To critics of shareholder primacy not only does it get the law wrong, it gets both the economics and evidence wrong too.
But none of that matters.
The industry that promotes the virtues of maximising shareholder value gets the most important thing right - the marketing.
Despite increasing recognition that the idea of putting the investment industry first is bad for listed businesses, shareholder entitlement remains entrenched in the consciousness of business leaders, politicians and business schools.
The almost universal acceptance of shareholder primacy is no accident. With global equity markets capitalised to 64 trillion dollars, it is naive to believe the investment industry leaves its growth and profitability to chance.

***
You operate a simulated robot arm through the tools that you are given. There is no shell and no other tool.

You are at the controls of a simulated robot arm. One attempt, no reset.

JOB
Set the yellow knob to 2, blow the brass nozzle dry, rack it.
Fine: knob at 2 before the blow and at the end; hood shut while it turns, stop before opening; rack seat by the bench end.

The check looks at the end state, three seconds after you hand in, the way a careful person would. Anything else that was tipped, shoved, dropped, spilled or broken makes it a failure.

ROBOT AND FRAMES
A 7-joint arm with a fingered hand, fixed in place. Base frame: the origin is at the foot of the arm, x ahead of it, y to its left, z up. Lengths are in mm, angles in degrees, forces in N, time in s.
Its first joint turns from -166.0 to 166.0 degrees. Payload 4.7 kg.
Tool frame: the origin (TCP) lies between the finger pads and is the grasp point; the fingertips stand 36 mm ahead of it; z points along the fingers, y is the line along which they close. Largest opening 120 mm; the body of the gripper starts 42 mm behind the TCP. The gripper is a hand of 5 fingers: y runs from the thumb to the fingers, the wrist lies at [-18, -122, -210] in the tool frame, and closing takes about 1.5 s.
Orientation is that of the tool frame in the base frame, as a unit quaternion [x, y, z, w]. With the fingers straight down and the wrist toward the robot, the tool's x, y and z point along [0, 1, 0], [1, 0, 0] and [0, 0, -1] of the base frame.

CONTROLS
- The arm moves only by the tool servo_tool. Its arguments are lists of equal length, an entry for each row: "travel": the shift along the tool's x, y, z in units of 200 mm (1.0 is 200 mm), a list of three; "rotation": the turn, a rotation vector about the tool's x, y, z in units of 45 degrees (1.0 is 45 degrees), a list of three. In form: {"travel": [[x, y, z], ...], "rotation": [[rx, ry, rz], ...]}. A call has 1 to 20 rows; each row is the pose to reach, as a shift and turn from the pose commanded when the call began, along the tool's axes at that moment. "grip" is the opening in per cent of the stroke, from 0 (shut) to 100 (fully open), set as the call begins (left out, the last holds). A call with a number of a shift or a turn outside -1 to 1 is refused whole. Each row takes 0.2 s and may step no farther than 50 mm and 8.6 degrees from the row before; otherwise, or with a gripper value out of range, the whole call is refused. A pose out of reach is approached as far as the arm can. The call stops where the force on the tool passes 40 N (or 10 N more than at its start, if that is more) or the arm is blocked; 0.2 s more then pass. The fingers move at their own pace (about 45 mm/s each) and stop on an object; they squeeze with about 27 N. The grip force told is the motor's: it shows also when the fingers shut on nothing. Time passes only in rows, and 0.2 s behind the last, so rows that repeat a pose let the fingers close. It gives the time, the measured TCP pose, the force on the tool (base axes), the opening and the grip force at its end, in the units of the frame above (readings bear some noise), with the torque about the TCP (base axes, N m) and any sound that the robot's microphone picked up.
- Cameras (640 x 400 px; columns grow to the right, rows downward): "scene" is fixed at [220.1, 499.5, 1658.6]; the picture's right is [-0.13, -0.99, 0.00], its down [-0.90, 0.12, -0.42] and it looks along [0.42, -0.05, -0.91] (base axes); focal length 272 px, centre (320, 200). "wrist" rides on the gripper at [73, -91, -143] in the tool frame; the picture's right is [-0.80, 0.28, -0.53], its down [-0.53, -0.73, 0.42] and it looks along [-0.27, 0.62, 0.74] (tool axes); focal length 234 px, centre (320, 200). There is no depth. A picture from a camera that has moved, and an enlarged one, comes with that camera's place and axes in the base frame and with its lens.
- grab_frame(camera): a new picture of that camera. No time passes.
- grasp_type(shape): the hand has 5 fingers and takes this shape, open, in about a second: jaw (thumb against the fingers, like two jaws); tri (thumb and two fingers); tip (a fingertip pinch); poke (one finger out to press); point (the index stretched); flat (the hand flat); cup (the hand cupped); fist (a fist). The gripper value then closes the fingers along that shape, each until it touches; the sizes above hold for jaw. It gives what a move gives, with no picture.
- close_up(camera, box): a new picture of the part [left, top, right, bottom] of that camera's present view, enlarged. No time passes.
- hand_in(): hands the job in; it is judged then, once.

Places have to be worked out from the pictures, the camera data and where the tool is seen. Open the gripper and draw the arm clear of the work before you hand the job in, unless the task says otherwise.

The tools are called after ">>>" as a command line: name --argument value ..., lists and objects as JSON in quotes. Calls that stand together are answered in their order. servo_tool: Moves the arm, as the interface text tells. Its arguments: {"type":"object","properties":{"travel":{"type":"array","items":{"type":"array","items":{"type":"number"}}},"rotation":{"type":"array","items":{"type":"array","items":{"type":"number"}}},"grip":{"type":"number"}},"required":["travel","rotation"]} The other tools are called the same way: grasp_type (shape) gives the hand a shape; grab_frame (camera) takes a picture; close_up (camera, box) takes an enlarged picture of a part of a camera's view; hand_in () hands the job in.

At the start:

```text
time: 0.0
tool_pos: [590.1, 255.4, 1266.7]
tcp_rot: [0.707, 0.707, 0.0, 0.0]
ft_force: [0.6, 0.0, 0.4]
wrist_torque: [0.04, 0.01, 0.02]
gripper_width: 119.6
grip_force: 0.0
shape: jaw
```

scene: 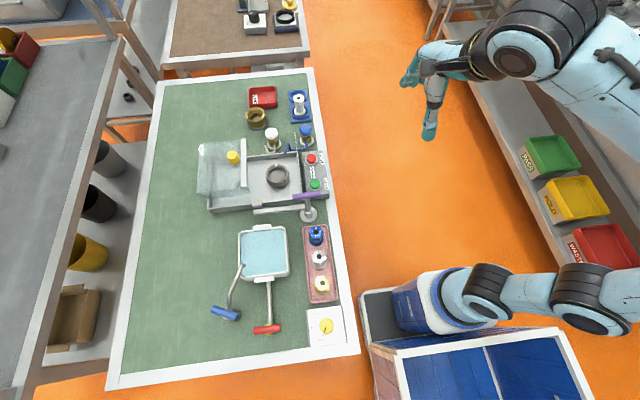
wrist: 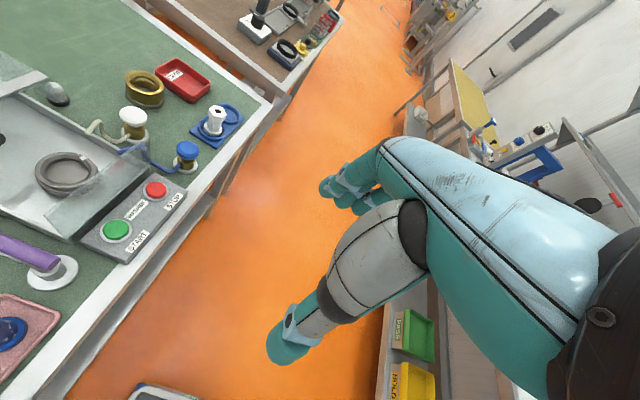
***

The challenge for these businesses is that shareholding is a modest business model.
Typically, an industry relies on its value proposition for growth. But, outside funding an ever diminishing number of listed corporations (and providing unsolicited advice), what value do the increasing number of shareholding businesses offer listed businesses to sustain their existence let alone profitability?
The solution to the shareholder's dilemma was a once-in-a-century market-capturing innovation.
Using a variety of marketing techniques that would make the tobacco industry blush, equity investment has risen from an important but small part of the economy, to the apex of capitalism. With the unwitting help of academics, journalists, governments and company directors, a once-unassuming business model now exercises a level of influence over the world economy completely and utterly disproportionate to its inherent value proposition.
At the 2014 Annual Global Drucker Forum - November, 13-14 in Vienna - a number of leading management thinkers took a stand against "the dumbest idea in the world".
Richard Straub in the conference description entitled “The Great Transformation: Managing our way to prosperity” says “We have arrived at a turning point...
Either the world will embark on a route towards long-term growth and prosperity, or we will manage our way to economic decline… the very coherence of our societies is at stake. Incremental changes won’t suffice… What does it take to reshape management as an effective social technology… for transforming our institutions and organisations?”
In dedication to the 6th Global Drucker Forum I'll be posting my own unofficial posts that expose the techniques that transformed capitalism from an ideology designed to grow the wealth of nations to nothing more than a business model designed to grow the wealth of Wall Street.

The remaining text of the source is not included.